§ **YOUR TASKS**:
• a. Please copy out the portion of the selected extract from "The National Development" to "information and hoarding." without changes.
• b. Please continue the selected extract.

Start of SELECTED EXTRACT

China’s government is attempting to push back on commodities inflation, starting with iron ore prices, where, according to the communist government’s National Development and Reform Commission, there is rampant speculation driving prices. Thomas Hale reports for the Financial Times:
The price of steelmaking ingredient iron ore fell sharply after China signalled it would focus on efforts to cool soaring prices, warning of “excessive speculation” as concerns grow over rising inflation.
The National Development and Reform Commission, China’s economic planning agency, said on Monday it would crack down on monopolies in commodities markets, the spread of false information and hoarding.
That message rippled through markets on Monday, with the main futures contract for iron ore dropping 7 per cent on China’s Dalian exchange to Rmb1,049 ($163) a tonne. It has fallen almost 20 per cent since hitting a record high earlier this month. The aluminium futures contract for July delivery dropped 3 per cent on the Shanghai exchange.

End of SELECTED EXTRACT
Start of GIVEN INFORMATION

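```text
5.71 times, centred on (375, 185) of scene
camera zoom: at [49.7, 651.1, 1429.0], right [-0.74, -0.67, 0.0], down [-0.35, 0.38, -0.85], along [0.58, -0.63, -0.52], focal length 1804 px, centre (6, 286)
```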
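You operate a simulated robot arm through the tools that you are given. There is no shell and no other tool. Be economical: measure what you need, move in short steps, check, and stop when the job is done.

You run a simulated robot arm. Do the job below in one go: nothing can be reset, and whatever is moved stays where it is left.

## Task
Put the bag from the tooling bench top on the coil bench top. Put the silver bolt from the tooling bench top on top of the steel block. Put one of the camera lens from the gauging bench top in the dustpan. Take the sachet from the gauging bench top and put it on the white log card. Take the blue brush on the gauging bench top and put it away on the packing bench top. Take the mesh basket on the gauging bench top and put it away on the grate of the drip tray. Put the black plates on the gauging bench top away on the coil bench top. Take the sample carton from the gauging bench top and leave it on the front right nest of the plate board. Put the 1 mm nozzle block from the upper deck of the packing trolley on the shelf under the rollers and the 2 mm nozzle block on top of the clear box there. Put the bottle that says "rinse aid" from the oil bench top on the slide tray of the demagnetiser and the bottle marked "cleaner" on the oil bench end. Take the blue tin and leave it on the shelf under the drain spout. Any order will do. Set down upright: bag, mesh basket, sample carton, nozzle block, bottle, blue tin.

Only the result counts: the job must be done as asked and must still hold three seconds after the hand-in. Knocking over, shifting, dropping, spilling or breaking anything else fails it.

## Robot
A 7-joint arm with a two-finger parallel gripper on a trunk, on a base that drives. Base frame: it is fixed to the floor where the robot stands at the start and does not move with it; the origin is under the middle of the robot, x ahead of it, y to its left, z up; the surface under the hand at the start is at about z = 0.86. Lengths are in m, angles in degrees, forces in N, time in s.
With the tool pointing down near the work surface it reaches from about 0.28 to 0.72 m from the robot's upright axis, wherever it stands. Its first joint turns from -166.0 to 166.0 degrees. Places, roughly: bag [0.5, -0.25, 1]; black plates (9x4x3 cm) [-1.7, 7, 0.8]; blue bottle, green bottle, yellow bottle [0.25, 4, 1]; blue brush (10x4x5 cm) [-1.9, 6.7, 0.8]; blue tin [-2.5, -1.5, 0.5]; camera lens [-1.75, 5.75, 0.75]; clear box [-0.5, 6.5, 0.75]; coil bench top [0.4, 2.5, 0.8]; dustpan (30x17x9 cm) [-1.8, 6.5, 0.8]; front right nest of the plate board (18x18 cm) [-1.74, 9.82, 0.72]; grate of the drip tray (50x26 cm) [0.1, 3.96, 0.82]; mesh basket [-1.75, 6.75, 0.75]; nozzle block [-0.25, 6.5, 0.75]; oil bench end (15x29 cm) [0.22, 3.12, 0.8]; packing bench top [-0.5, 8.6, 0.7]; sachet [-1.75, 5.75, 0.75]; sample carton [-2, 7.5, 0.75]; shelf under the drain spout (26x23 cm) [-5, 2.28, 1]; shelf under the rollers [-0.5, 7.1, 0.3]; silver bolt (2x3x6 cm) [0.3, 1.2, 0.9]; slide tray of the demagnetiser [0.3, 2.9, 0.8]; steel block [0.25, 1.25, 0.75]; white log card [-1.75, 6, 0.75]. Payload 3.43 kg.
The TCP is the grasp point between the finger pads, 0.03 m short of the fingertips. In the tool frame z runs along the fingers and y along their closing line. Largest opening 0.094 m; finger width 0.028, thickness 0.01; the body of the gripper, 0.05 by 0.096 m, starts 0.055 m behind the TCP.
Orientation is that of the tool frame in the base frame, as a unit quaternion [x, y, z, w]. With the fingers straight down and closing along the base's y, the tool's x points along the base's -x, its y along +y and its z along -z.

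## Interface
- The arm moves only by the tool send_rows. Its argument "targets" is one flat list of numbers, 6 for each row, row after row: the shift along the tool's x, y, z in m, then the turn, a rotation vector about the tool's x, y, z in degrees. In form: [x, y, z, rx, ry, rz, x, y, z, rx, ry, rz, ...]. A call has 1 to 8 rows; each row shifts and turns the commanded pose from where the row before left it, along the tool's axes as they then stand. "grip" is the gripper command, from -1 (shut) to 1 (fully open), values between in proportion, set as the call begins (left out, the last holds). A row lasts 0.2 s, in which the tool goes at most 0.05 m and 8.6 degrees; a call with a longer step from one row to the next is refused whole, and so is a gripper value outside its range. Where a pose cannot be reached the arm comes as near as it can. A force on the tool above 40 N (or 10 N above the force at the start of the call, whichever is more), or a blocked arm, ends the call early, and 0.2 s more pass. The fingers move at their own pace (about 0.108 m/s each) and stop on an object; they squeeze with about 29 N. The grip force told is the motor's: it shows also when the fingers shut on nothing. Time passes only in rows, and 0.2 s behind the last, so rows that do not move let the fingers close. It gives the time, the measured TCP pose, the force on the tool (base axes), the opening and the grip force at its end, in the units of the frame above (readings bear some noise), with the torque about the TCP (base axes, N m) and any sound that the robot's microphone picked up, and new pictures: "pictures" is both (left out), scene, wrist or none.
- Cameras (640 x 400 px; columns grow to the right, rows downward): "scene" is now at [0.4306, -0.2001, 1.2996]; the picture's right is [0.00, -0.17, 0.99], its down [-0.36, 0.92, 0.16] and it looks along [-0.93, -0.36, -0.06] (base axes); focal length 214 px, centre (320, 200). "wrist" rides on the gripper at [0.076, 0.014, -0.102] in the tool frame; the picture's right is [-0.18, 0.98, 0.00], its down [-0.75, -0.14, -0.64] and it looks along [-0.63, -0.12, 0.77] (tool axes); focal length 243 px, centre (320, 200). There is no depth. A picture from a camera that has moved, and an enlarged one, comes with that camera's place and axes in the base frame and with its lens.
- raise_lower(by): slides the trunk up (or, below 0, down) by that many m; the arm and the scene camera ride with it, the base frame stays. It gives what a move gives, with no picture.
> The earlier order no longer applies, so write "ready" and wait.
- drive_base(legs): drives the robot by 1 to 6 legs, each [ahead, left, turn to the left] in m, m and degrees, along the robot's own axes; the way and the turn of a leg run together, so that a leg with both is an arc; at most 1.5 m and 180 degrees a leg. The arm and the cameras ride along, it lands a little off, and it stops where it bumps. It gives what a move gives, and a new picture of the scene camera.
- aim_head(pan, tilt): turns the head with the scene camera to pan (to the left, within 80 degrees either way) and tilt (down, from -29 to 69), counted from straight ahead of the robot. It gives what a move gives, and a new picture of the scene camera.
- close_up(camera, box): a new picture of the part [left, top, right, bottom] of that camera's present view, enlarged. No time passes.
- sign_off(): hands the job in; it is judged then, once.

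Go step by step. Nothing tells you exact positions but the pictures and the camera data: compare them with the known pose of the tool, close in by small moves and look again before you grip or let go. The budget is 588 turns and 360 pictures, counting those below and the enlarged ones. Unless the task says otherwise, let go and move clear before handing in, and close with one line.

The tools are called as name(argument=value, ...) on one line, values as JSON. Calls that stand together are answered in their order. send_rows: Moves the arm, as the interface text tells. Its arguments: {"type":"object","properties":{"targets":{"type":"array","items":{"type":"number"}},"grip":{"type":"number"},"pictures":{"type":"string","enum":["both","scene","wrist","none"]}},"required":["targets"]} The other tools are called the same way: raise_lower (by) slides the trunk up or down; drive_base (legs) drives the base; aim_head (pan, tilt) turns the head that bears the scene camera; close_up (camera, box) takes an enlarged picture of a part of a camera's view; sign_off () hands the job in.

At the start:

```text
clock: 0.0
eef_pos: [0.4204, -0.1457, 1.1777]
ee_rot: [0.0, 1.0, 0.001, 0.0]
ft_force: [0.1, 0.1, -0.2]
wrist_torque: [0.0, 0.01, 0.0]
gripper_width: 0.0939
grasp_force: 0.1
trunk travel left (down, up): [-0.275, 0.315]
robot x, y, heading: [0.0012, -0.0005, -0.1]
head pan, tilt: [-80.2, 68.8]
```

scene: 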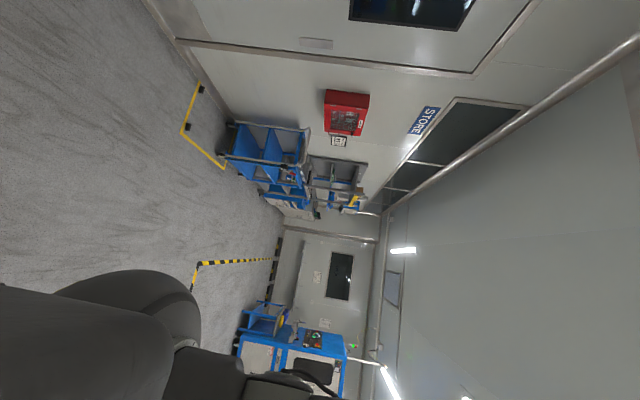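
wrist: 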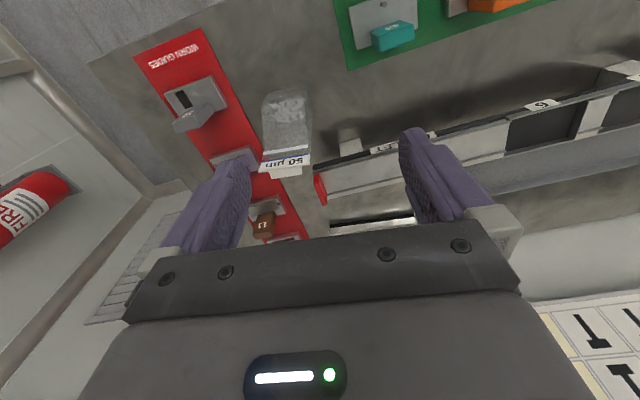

End of GIVEN INFORMATION

§ **RESULTS**:
• a.
The National Development and Reform Commission, China’s economic planning agency, said on Monday it would crack down on monopolies in commodities markets, the spread of false information and hoarding.

• b.
Steel prices were also lower, with the main contract for reinforcement bars — a product widely used in the construction industry — sliding 4 per cent and hot-rolled coil also off 4 per cent.
The Chinese government’s statement reflects its mounting concerns over soaring commodity prices, which have been turbocharged by the country’s industrial recovery from the pandemic. The prospect of a global economic rebound has added more fuel to the rally in prices.
“I think there is increasing evidence of speculative excess,” said Robert Rennie, head of market strategy at Westpac, who suggested further intervention from Beijing was likely. Stronger than expected Chinese demand and returning global demand had been the main driver of prices, he said.